Quentin Metsys, 1514, Musée du Louvre.
"Le moraliste parle sans doute, comme l'économiste, de valeur ; mais il ne s'agit pas pour lui d'une valeur mercantile et et qui permette de comparer, d'estimer ou d'échanger. La valeur tantôt isole et tantôt uniformise ; dans ce dernier cas la valeur mesure l'équivalence, l'égal et l'inégal, le grand et le petit. Chacun de nos plaisirs, chaque mouvement de notre coeur, au contraire, a un prix inestimable et auquel rien ne se compare ; qui évaluera, par exemple, la grandeur infinie de l'amour ? Certes la réflexion consciente, repoussant ses états dans l'objectivité, ne tarde pas à les peser, à les monnayer, à préférer l'un à l'autre ; n'empêche que chaque plaisir, pris sur le fait, est en quelque sorte inappréciable. Dans ces conditions on se demande quel sens pourrait bien avoir l'idée morale du rachat, et si même elle est intelligible, toute rassurante qu'elle paraisse : certains actes ecclésiastiques, une repentance appropriée, de bonnes actions toujours plus ou moins intermittentes posséderaient cette étrange vertu d'annuler ou de compenser notre faute : on effectue sans le dire la somme algébrique des mérites et des péchés, comme si des actions pouvaient se sosutraire les unes des autres ou s'additionner entre elles. Cette comptabilité, ce "clearing" dérisoire, on appelle cela : Examen de conscience. Nous explorons notre conscience comme on fait un bilan, ou comme les marchands font leur caisse, le soir venu. En réalité ma faute passée et ma douleur présente occupent chacune leur place respective dans le temps, et celle-ci prend la suite de celle-là et se surajoute à elle sans la neutraliser.
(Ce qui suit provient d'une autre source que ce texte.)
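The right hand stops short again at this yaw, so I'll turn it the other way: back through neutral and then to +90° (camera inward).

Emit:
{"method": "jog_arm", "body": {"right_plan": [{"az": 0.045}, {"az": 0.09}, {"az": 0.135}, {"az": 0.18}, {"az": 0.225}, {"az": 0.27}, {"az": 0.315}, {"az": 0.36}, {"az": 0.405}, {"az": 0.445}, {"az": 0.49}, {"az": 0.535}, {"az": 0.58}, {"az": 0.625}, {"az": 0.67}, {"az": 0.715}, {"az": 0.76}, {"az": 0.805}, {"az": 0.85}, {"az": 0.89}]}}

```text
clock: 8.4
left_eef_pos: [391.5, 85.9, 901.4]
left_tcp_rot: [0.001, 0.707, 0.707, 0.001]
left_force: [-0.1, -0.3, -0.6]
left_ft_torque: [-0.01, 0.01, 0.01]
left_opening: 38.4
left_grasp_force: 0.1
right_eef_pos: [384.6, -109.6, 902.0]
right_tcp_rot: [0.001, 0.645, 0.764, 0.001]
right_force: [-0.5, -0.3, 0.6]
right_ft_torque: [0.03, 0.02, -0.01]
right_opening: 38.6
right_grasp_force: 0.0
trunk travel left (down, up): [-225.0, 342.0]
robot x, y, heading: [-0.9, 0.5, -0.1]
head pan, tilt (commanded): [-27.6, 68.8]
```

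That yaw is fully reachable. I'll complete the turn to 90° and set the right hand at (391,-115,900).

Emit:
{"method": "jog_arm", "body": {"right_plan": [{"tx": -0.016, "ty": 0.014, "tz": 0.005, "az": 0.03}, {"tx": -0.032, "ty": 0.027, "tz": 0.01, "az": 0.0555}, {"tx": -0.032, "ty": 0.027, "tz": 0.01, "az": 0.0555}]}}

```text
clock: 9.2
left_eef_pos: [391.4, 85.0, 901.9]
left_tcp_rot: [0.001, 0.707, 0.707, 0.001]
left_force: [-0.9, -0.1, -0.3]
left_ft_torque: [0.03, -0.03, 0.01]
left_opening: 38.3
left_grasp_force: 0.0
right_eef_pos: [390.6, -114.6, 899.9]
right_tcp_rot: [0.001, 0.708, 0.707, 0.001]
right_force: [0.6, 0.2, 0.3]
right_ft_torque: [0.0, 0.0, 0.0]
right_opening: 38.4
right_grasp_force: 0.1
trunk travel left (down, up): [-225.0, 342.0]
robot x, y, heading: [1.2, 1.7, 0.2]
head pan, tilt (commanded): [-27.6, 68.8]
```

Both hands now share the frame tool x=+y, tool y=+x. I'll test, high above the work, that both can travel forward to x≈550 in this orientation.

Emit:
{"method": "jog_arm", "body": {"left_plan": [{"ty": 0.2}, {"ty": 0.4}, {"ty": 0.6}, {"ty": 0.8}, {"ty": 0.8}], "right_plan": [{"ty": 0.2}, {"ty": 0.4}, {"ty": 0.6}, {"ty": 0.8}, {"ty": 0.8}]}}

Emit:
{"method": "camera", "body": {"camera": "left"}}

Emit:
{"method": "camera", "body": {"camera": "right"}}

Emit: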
Ce contraste violent du repentir et du remords a lui-même une racine métaphysique ; le repentir insiste plutôt sur les actions, le remords met l'accent sur la personne. "
"Chaque mérite est censé refaire ce que chaque démérite a respectivement défait. Mais pas plus que le démérite ne vient en déduction d'un capital de mérite, le mérite n'est chargé de compenser les manquements du démérite."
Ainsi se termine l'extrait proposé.